改革派大統領の誕生でイランの民主化が進むのではないか、といった期待の声も聞かれるが、イランの実権は最高指導者ハメネイ師(85)が掌握している点では変わらず、大きな変革は期待薄という見方が支配的だ。大統領選はライシ大統領が5月19日、搭乗していたヘリコプターの墜落事故で死去したことを受け、急遽実施された。
大統領の任期は4年間。

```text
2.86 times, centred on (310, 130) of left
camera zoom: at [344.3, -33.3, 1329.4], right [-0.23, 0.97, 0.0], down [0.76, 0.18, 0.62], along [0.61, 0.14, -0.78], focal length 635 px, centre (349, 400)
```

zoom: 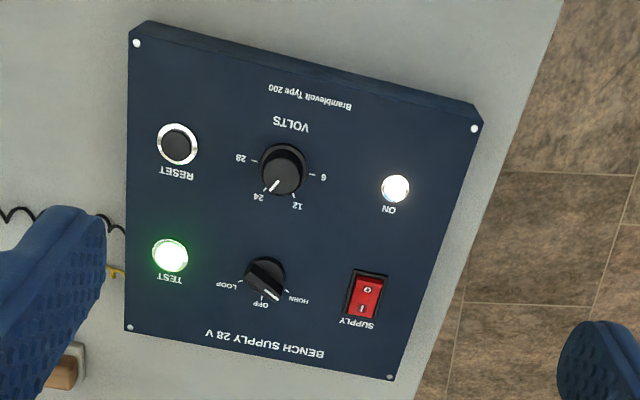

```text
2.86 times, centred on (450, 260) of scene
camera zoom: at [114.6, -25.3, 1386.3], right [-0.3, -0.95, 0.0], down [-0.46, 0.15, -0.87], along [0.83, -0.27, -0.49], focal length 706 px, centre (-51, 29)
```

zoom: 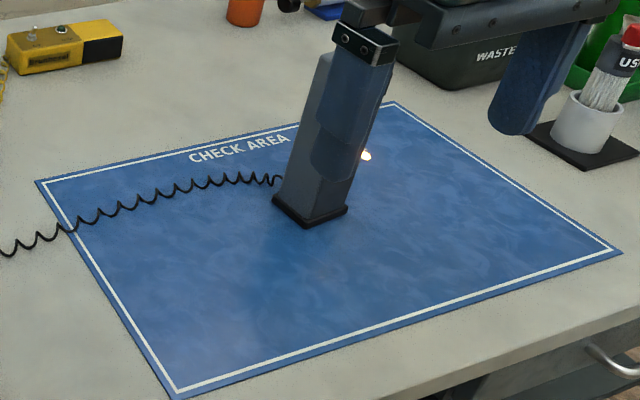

新大統領は停滞する国民経済の活性化を最大の課題に掲げる一方、言論の自由、インタ―ネットの規制緩和、女性へのスカーフ着用義務の一部緩和を実施したい意向といわれる、同時に、対欧米社会との関係改善にも力を入れ、核開発問題ではウィーンに本部を置く国際原子力機関(IAEA)との協力再開などを通じて、対イラン制裁の緩和を目指すものと受け取られている。
ぺゼシュキアン氏が決選投票で得票率53.7%を獲得し、強硬派候補者(約44%)に大差をつけて当選した背景には、イラン国民が閉鎖した社会から刷新を期待し、特に若い国民が今回、棄権せずに新大統領に投票した結果と受け取られている。
イランでは過去、「文明間の対話」を提唱したハタミ師(任期1997~2005年)やロウハニー師(2013~21年)ら改革派大統が登場したが、その改革路線は中途半端に終わり、ライシ前大統領時代に入ってからはイラン革命防衛部隊(IRGC)が力をつけ、強硬路線を展開してきた。
22歳のクルド系イラン人のマーサー・アミニさんが2022年9月、イスラムの教えに基づいて正しくヒジャブを着用していなかったという理由で風紀警察に拘束され、刑務所で尋問を受けた後、意識不明に陥り、同月16日、病院で死去したことが報じられると、イラン全土で女性の権利などを要求した抗議デモが広がっていった。